◆ EXERCISE DETAILS
Reproduce the wording of the excerpted passage between "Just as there" and "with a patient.", with both ends included.
* begin EXCERPTED PASSAGE *
Introduction
The Medical Protection Society (MPS) is a provider of professional indemnity and advice to doctors, dentists and health professionals around the world. It is a mutual, not-for-profit organisation that offers its members (who number more than 265 000) help with legal and ethical problems that arise from their professional practice. These include clinical negligence claims, complaints, medical council inquiries, legal and ethical dilemmas, disciplinary procedures, inquests and fatal-accident inquiries.
The MPS medico-legal advisers manage a substantial and varied caseload. The telephone advisory service fields more than 18 000 calls a year. This places the MPS and the other medical defence organisations (MDOs) in a unique position, as they are able to hear directly from practising clinicians how they are affected by allegations and subsequent investigations.
Scope
The doctor–patient relationship requires boundaries to function effectively. These same boundaries may at times be crossed, broken or perceived to be crossed or broken, often leading to the breakdown of the relationship. The General Medical Council (GMC) comments:
Trust is a critical component in the doctor–patient partnership: patients must be able to trust doctors with their lives and health. In most successful doctor– patient relationships a professional boundary exists between doctor and patient. If this boundary is breached, this can undermine the patient's trust in their doctor, as well as the public's trust in the medical profession. (GMC, 2006).
Just as there are many different types of boundary, so there are as many ways for doctors to find themselves on the wrong side. Such transgressions can have significant consequences for the immediate therapeutic relationship and for the doctor's working life in general. The threat to the wider public confidence in the profession has resulted in regulatory bodies taking boundary infringements extremely seriously.
It is sexual boundaries that are thought of most often. Doctors who commit sexual crimes against their patients clearly raise concerns about public confidence in the profession and attract extensive media attention, but there are many more common transgressions, for instance treating a family member or taking part in an apparently consensual sexual relationship with a patient.
* end EXCERPTED PASSAGE *
* begin RECORDED INFORMATION *
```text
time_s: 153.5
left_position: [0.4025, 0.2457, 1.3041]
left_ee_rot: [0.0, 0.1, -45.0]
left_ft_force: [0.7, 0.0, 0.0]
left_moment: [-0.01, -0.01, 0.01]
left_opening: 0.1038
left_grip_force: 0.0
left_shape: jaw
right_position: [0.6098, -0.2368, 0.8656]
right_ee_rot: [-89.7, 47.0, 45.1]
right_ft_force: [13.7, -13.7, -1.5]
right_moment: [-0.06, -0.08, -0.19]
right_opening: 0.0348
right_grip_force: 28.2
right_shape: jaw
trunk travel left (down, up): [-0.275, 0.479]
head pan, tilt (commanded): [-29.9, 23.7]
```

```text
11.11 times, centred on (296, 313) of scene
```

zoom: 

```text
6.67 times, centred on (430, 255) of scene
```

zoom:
* end RECORDED INFORMATION *
◆ EXERCISE SOLUTION
Just as there are many different types of boundary, so there are as many ways for doctors to find themselves on the wrong side. Such transgressions can have significant consequences for the immediate therapeutic relationship and for the doctor's working life in general. The threat to the wider public confidence in the profession has resulted in regulatory bodies taking boundary infringements extremely seriously.
It is sexual boundaries that are thought of most often. Doctors who commit sexual crimes against their patients clearly raise concerns about public confidence in the profession and attract extensive media attention, but there are many more common transgressions, for instance treating a family member or taking part in an apparently consensual sexual relationship with a patient.